Konrath & Crouch discuss the future of ebooks, and a new sales idea for authors. http://t.co/nqX8cXo

12 hours ago via TweetPo.st ·
  • 5 people like this.
    •  Katie Hardin If you want to keep a reader like me you need to keep the middleman, because books not purchased through Amazon cannot be transferred to the Kindle App on the iPod or iPhone.
      7 hours ago ·
    • Tim Byrd Actually the Kindle apps will open any file in the proper format.

      5 hours ago ·
    • Tim Byrd Additionally, if you’re using an iPod/iPhone/iPad, you can use other apps like Stanza or iBooks.

      5 hours ago ·
    •  Katie Hardin maybe the newest upgrade does, but this time last year with the Kindle version of the Dracula ARC Amazon confirmed that titles not downloaded from Amazon would not transfer to the kindle app.
      2 hours ago ·
    • Tim Byrd All I know is I have books on my iPad that I didn’t get from Amazon but are in Kindle format, I read them using the Kindle app, and they show up in my Kindle menu.

      2 hours ago ·
    •  Katie Hardin yes and the iPad is a tablet i.e. more computer than a e-reader. I can read titles in the Kindle for PC app on my computer that have not been gotten from Amazon, but i cannot transfer them to my device.
      2 hours ago ·
    • Tim Byrd OK, I see.

      I think the way i do it is to email the file to myself, or put it in my Dropbox, then click on it on the iPad. It gives you the option of opening it in Kindle, and once you have, it’s in the menu.
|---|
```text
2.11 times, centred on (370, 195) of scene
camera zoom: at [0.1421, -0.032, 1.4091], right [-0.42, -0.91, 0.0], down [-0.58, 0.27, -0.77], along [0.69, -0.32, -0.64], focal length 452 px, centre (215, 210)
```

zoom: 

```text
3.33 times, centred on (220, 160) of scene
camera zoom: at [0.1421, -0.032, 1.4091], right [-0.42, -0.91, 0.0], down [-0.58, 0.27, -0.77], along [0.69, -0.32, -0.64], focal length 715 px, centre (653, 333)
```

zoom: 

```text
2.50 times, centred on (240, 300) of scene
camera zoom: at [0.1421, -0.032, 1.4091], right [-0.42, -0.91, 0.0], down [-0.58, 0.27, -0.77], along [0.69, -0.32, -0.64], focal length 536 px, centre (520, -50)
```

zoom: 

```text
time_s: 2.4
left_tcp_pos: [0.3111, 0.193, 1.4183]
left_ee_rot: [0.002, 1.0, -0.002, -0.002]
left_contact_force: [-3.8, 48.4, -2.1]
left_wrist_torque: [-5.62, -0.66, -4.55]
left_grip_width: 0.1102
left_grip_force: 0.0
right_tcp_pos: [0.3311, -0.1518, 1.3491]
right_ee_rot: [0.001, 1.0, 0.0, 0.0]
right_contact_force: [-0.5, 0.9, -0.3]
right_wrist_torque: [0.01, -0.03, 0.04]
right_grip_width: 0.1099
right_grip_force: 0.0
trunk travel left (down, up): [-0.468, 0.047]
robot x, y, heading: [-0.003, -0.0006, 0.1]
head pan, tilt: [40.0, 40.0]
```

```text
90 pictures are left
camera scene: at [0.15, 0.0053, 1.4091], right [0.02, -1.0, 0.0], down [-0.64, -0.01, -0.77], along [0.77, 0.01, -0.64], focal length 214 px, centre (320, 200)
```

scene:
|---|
      Let me make sure that’s the way…I’ll post an update.

      2 hours ago ·
    •  Katie Hardin As a reader I want to read on the app I prefer. If an author wants to make that harder for me by only offering their books from their website and in effect forcing me to use an app such as Stanza rather than the one I prefer to read on…there are plenty of other authors to read
      2 hours ago ·
    •  Katie Hardin I love reading Joe’s books. Unfortunately as a reader I wasn’t willing to pay the same price for an e-Book as a print version costs…so I missed the last one. Guess I’ll be missing more titles by him if that .54¢ is more important to him than a loyal reader
      2 hours ago ·
    • Tim Byrd 

      Okay, I just sent a mobi file (the Kindle format) to myself, then clicked to open it on my iPad. I got a pop-up menu that gave me the option of opening it in Kindle. I clicked, it downloaded it in a few seconds, and opened properly. Now it’s in my Kindle library.

      I’d say you’re being unfair to the authors, who are in this scenario simply trying to make a living with their work as well as they can, except many people won’t want to be bothered with taking an extra step or two, or using a different app, so your concern isn’t one to dismiss.

      Also, it remains true that the Kindle will only read its dedicated format, not one of the open formats like epub that can be used more broadly. Hopefully Amazon will stop being so stridently controlling and shift to epub down the line.

      2 hours ago ·
    •  Katie Hardin I’m just saying having to get someone to send me a referral to Dropbox, having to set my iPod up to get email, then having to email that file, and transfer it to the app I want is too much of a hassle when there are so many other one click buys I could open much faster.
      2 hours ago ·
    • Tim Byrd Anyway, if the author makes the book available on his website in mobi format, you can put it on your device.

      2 hours ago ·
    •  Katie Hardin And in the case of Rowling…too little too late. I’m betting those 7 books aren’t going to be priced under $3
      about an hour ago ·
    • Tim Byrd I hope she manages to sell a few anyway. Hate to see her have to go back on the dole.

      about an hour ago ·
    •  Katie Hardin and that is the whole underlying layer to this. Greed. When authors suddenly don’t care how much more work the reader has to do just so the author can cut out the middleman and make .54¢ more for this reader it goes to far and those negative feelings effect my enjoyment of reading that title.
      about an hour ago ·
    • Tim Byrd It took me less effort to transfer and open that file in Kindle than it has to type my comments here.

      about an hour ago ·
    •  Katie Hardin sorry you’re right my opinion as a reader is obviously not valid. I must be over exaggerating the difference between typing on a 2 inch wide touch screen keyboard and an iPad keyboard
      about an hour ago ·
    • Tim Byrd 

      My point wasn’t that your opinion isn’t valid. My point was that the amount of effort it takes to actually perform the vexing task of getting a book you presumably want to read onto your device is negligible. Making a sandwich is a more taxing task. If that slight effort is enough to keep you from reading a book, then you didn’t really want to read that book.

      Also, though it should be obvious, I’m not speaking in any way for Mr. Konrath. I was trying to help you.

      about an hour ago ·
    •  Katie Hardin 
      so my not wanting to be required to perform a “vexing task” (which since you do not use an iPod to read you have no idea how vexing it is) implies I am lazy and that readers should be expected to work if they want to read a certain title, because it is more important that an author increase the money they are paid by 37% rather than remain loyal to readers and a distribution system that developed & opened up better opportunities for them
      7 minutes ago ·
    • Tim Byrd You may not be lazy, but you’re certainly possessed of a highly developed sense of entitlement. Would you like Joe to come turn the pages for you?